[START INFORMATION PROVIDED]
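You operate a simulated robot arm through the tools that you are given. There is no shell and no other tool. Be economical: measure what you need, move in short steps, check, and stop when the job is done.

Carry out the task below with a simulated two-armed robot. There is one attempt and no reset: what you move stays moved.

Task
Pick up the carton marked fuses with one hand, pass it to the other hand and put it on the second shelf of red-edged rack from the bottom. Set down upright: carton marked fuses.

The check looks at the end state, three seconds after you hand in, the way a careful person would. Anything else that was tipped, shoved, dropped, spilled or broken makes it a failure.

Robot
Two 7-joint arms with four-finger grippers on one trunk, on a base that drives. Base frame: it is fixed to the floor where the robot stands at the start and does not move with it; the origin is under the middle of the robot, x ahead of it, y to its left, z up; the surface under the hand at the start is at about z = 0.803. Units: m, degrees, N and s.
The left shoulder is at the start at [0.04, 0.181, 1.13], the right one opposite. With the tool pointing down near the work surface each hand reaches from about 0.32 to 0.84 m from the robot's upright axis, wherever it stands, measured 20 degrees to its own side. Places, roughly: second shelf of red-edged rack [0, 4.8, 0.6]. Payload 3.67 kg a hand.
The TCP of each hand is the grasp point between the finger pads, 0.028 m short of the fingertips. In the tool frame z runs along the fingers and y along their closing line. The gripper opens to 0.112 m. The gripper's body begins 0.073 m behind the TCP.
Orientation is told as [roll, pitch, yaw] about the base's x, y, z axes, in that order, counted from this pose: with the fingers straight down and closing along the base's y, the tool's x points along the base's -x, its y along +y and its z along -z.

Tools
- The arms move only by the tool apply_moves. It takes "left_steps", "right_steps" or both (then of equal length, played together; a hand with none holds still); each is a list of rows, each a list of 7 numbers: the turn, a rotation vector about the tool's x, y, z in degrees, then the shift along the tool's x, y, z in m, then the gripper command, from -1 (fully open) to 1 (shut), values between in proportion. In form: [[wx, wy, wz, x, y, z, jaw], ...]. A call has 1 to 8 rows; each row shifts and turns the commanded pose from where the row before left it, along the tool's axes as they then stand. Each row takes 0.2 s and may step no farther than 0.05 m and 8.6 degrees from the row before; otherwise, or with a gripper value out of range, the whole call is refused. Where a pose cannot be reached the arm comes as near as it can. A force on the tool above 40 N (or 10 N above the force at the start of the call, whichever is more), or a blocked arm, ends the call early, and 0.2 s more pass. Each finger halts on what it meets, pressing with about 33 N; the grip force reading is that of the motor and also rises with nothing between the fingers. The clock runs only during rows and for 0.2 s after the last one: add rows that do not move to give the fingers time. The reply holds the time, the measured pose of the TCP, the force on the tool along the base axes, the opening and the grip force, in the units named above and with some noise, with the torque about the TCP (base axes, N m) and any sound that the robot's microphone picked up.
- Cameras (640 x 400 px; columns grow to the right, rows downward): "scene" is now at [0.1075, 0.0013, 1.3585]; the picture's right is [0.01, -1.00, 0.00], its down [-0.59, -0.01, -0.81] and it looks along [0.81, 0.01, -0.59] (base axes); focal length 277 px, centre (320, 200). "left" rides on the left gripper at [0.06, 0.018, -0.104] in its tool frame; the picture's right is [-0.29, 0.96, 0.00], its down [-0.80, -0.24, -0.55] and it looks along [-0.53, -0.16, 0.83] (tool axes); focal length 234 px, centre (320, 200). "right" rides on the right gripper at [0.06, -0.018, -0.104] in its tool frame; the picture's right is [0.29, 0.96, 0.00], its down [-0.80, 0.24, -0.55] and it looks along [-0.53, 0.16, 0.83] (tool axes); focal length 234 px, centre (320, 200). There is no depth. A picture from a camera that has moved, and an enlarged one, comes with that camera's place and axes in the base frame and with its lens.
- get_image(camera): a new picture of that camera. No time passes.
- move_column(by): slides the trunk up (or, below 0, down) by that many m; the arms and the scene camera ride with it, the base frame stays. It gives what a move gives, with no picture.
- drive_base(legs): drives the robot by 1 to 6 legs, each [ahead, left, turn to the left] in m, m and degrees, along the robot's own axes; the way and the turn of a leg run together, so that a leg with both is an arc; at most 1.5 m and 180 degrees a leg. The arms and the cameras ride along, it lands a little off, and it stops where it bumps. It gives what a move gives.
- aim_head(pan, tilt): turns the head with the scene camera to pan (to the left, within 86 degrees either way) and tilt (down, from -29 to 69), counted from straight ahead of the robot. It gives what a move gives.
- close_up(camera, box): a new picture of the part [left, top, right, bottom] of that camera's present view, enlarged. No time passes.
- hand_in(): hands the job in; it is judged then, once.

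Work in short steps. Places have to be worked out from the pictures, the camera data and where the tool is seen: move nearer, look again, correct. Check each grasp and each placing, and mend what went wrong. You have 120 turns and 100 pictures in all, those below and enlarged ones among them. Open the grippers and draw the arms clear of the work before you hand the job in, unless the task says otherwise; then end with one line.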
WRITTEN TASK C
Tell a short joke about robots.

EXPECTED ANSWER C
[END INFORMATION PROVIDED]
[START PASSAGE PROVIDED]
20100710

It beats for you

All things come along at the right time. I feel that I chose to begin eating animal products with omnivorous intent at the right time. I feel that She and I broke up at the right moment, allowing me to focus on Me and for her to realize that maybe it was time to go back to the Golden State. 10 years ago I opted to not to watch a movie titled Donnie Darko. 6 years ago the DVD fell in to my hands at an important time. Floored by the concept, casting, script, effects, and music, the movie left me with quite a feeling. It put me in a place I tried to stay in, using the soundtrack and communing with pals who had been affected similarly.

Less than a fortnight had passed since I recalled a song from my high school years that I heard only once. I discussed it the very next day in AM Study hall with a kid who sang in a band that I may describe as heavy like Helmet, mellow like early Smashing Pumpkins. I had seen the video for this song late the night before and it appealed to me as a fan of The Cure and having recently discovered Smashing Pumpkins. The song was “Black Metallic” by Catherine Wheel.

So two weeks ago, in a moment I can't recall with clarity, this song came to mind. Out of nowhere. Last night, i opted to watch S. Darko, a movie I was advised against by some kid, as he was a fan of Donnie Darko and said that the movie did not stand up to it's predecessor. Knowing that Richard Kelly, who was at the helm for Donnie Darko had not written, directed, or produced it, I waited until I was truly hungry for a mind bender and not in a spot where a cinematic disappointment would wreck my evening. That night was last, and through the first half of the film I was truly pleased, as the movie bore an appropriate, not direct, resemblance to Donnie Darko. If you have seen Richard Kelly's Southland Tales or The Box, you may know that he uses music, pop music, effectively in his films. The scores seem to revolve around the song selection and create a mood which allows the drop point of the songs to be a memorable one.
[END PASSAGE PROVIDED]
WRITTEN TASK A
Locate "Less than a" and "by Catherine Wheel." in the passage provided, and write out these words with everything between them.
WRITTEN TASK B
Carry the passage provided on from its last sentence.

EXPECTED ANSWER A
Less than a fortnight had passed since I recalled a song from my high school years that I heard only once. I discussed it the very next day in AM Study hall with a kid who sang in a band that I may describe as heavy like Helmet, mellow like early Smashing Pumpkins. I had seen the video for this song late the night before and it appealed to me as a fan of The Cure and having recently discovered Smashing Pumpkins. The song was “Black Metallic” by Catherine Wheel.

EXPECTED ANSWER B
About halfway through the film S. Darko, set in 1995, waiting for a Smashing Pumpkins tune or another song marking post-Cobain young America, Catherine Wheel leaves my speakers in a timely, almost arousing fashion. The scene in which Sam Darko, or her specter, whatever it is, lift up off the motel bed and approach the camera is very promising, and when the film ends you may realize, as I did, that it was not meant to be a head-scratcher of a conclusion, as it was Donnie Darko's storyline paralleled and all that was not meant to happen, well, go watch it.

In the film there are several references to fate, destiny, God, and His will. As I watched the film I felt connected to the script as recently I agreed with myself that it was time to stop rushing around, and quit barreling towards every appointment, or date, or goal that helps plot my life. Slowing down, smelling, tasting, touching, and knowing that I am where I am supposed to be could be a course of action that may help me persist and understand. It came to me last year that my life is not what I will be or where I am going, nor even where I have been or the stories I have to tell. My life is every day, every minute. This is my life. Without Her by choice, missing Her company as consequence, and hoping that She is not as angry with Herself as She may be with me through contemplative, and action-less observation. Every day is my life. Not the shortcut I could have took to the airport or the concert I didn't go to since I was hungover. The road I took instead, and what I did the day I opted not to see The Cure in 2004 were the moments I lived. The truth I could have told, the minute I could have said “no”, they are simply false memories I could continue to feed myself in order to promote something I never understood yet do not need.

I feel often that the things I have done in my life that have left sadness and anger in their wake define me, and that in order to exhibit my regret I must disclose all of my misdeeds and let the viewing audience judge me. That method has invaded nealry all my personal introdutions, save for my business relationships. I have met girls and ran away from them yelling “I'm white trash! I have two credit card accounts in collections! My parents use drugs! Caveat emptor!” An inverted suit of armor.
“Hello, would you like to know everything bad about me as I buy you a beer?”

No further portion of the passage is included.